Spiace per il nostro orgoglio che si nutre ancora di epici scontri in cui i locresi falcidiavano schiere infinite di crotoniati, che rivendica la primizia giuridica occidentale di Zaleuco. Ma che vuoi filosofeggiare se la Persefone ce l’abbiamo in lacrime a prendersi incomprensibili lodi all’Altes di Berlino, e se i Bronzi se ne stanno inermi e disarmati a servire Reggio. Rassegniamoci a far pianeta per fatti nostri, che se ci avventuriamo fuori sarà impossibile rimpatriare.
Esistiamo poco, esistiamo quel poco che il budello della Limina ci sputa via e poi ci riingoia, che gli antichi, che la sapevano lunga, appunto la chiamarono così, per dire che era la fine del nostro mondo, e per dire al mondo di fuori che esso là finiva. Ce ne siamo rimasti a quei tempi, e la nostra esistenza la regola qualcosa che appartiene ai tempi attuali: l’Anas, che ci accende e poi ci spegne, e per l’estate ci regala la libertà totale, da gennaio ci spegnerà a intermittenza che è un armistizio all’incontrario. E anche questa è una retorica facile, giocare su quello che non funziona. Però per noi non è un gioco, se e ci tocca riscoprire i passi Bruzi per trovare la via di casa.

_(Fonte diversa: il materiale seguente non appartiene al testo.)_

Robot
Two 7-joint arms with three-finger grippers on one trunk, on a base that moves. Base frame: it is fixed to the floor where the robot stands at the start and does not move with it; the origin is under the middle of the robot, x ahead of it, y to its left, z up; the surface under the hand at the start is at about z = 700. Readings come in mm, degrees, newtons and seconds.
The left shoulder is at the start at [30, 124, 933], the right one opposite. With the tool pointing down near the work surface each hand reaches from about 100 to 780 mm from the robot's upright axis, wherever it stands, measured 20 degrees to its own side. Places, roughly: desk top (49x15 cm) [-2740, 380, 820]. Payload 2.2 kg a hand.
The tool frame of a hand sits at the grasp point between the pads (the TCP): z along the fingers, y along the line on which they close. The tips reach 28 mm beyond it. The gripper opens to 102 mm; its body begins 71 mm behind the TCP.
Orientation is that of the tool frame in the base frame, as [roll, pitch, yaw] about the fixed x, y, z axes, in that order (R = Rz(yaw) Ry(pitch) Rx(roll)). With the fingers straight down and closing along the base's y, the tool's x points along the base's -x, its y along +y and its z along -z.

Siamo chiusi fra l’Aspromonte e lo Jonio, che non sono neanche male. Ma se volessimo andare sarebbe duro, e durissimo è ritornare. Abbiamo un buco di pochi chilometri che violenta la montagna sacra per darci aria. Però la Limina è quasi sempre chiusa per lavori, e passa che vogliono farci la ventilazione, che se no uno dentro ci muore soffocato, il tempo di passarla. Ma l’illuminazione sarebbe meglio non farla che a vedere i fiumi che ci scorrono dentro ce ne se ne torna su o ce ne se ne torna giù. Ed ora che arriva Natale, e treni e aerei non sono a portata delle tasche dei più, è con la Limina che dovremo fare i conti, stretti sulle macchine o addossati sulle corriere. Buona attraversata, Buon Ponte sullo Stretto, buona 106 Nuova, buon Rigassificatore. Straordinari auguri a tutti».